Making the most out of small-scale farming

(LEFT) Ms Harriet Nakabale plucks spinach from a sack that doubles as a garden in her compound. (RIGHT) Ms Nakabale shows a section of straw berries from her home based farm. Photo by Nicholas Kalungi

What you need to know:

Urban farmer. She maximises her space at home to grow food spices, vegetables and fruits in jerrycans, sacks and soda bottles.

It is 6:00pm, and after a few calls, I finally meet Ms Harriet Nakabale, the 43-year-old urban farmer.
Located less than 100 metres from the main road opposite, Kawaala police station, Ms Nakabale’s home is filled with a variety of crops and poultry from the entry to her door step.

Surprisingly, her crops are grown from sacks, jerrycans, soda bottles, old gum boots, crates, and pots. She lives on a 32 by 50 ft plot. With a house, she remains with less than a 20 by 20 ft piece from which she plants crops.
Ms Nakabale, is living a good life, thanks to her smart idea of farming on a very small piece of land.

While many people wake up very early in the morning to get to their workplaces, Ms Nakabale moves to her verandah and work begins.

“I have been doing this work for more than 10 years with no regrets whatsoever. I have been able to achieve a lot from working around my small compound, more than many that have acres of land. I have won different awards in recognition of my exemplary services to the community,” Ms Nakabale said while taking me around her small farm.

She added: “I have got local and international friends. People come from all parts of the world to visit and learn from my experience. We feed on a balanced diet, my children go to school and one has been able to finish at Makerere University. I pay their school fees from the profits I make from this small business.”

She mainly grows food spices, vegetables and fruits. Spices include Basil, Lavanda, Spearmint, all types of onions, Chives, Dill and Oregano among others. Vegetables in her compound include Sukuma wiki, Lettuce, Beetroot, Pakchoi, Chinese cabbage, Spinach, Butternut and Paslee. She also has a growing apple tree.

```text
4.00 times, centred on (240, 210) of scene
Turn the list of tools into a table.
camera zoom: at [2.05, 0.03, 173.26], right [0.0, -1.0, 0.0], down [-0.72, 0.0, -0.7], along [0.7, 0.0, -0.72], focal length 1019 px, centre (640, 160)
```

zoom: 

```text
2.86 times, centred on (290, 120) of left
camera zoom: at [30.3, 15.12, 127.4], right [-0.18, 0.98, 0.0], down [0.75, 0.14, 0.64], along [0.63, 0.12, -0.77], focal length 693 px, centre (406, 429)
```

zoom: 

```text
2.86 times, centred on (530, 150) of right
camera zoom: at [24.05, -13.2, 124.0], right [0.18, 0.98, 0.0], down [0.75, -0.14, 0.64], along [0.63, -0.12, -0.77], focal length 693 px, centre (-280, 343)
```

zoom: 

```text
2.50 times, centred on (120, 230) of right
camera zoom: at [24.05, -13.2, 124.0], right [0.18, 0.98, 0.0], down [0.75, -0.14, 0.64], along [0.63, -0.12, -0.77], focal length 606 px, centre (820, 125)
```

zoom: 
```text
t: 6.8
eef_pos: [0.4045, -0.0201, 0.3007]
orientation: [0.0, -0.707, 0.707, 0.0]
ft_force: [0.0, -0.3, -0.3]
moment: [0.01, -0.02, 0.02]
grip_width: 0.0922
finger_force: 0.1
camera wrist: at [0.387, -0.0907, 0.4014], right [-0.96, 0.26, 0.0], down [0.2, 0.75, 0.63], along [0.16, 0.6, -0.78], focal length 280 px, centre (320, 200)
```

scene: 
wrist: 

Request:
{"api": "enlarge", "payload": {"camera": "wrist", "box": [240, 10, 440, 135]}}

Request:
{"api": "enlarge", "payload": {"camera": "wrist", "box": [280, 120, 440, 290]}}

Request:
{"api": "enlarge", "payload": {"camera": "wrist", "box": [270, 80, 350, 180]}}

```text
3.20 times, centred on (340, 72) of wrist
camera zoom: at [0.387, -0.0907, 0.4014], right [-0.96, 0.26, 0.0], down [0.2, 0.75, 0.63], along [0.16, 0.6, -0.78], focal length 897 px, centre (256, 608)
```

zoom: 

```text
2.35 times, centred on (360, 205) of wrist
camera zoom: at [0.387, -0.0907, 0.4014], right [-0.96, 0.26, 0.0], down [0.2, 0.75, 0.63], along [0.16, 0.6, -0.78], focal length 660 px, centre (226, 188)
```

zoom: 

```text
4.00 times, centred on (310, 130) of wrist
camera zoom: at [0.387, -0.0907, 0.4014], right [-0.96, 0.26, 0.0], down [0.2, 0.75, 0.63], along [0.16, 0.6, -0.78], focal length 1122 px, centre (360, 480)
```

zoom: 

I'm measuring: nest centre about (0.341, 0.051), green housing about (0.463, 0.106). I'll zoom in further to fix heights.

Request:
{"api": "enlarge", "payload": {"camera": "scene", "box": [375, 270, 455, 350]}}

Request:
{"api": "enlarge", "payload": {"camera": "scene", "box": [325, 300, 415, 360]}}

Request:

Unlike many farmers who depend on natural soils for cultivation, Ms Nakabale uses organic residues for soil. She does not have enough land or soil to cultivate, as a result; she improvises; mixing sorted household garbage, chicken and animal residues and ash to form soil.

“When I realised that I do not have land for cultivation, I thought of a way of creating artificial soil. I always get a big box and put in rotting garbage as first layer, chicken and animal residues as second layer and ash as the third layer.”

She adds: “When the box is full, I cover it with dry grass and tie it with strong polythene to ensure that moisture does not escape. After about one and a half months, it has converted into soil. All these inputs I get them free of charge. My neighbours give me the garbage because this is town and they have nowhere to throw it.”

Several opportunities have come along the way for her. As a result for this flourishing farming, Ms Nakabale has become a community teacher and consultant on both urban farming and food security, attracting mainly women groups for lectures on house-hold agriculture.

Neighbouring schools also bring their pupils to tour her garden and get to know different plants. Through this, she earns more money since all these groups of people pay for either touring or her lectures.

Challenges
Just like any other business, Ms Nakabale faces many challenges, her biggest being limited space for farming. Even though she confesses to making about Shs250,000 in profit from her garden monthly, she believes she would be a multi-millionaire if she had at least an acre of land.
Ms Nakabale also suffers high input costs when buying a few seeds than when she opts to buy in bulk.

Thieves had also started invading her garden at night, taking off with some of her produce and denying her an opportunity to reap as much as she would have loved to. But this is likely to reduce now that her newly built fence only lacks a gate.

She appeals to people to utilise the little they have before dreaming of bigger plots of land. “Agriculture does not require having acres of land. You can practice agriculture on your verandah, in a basin, bottle, or jerry can. Some people have huge pieces of land but do not know how to put it to use. There is no useless or poor land. It is you to make land produce what you want.”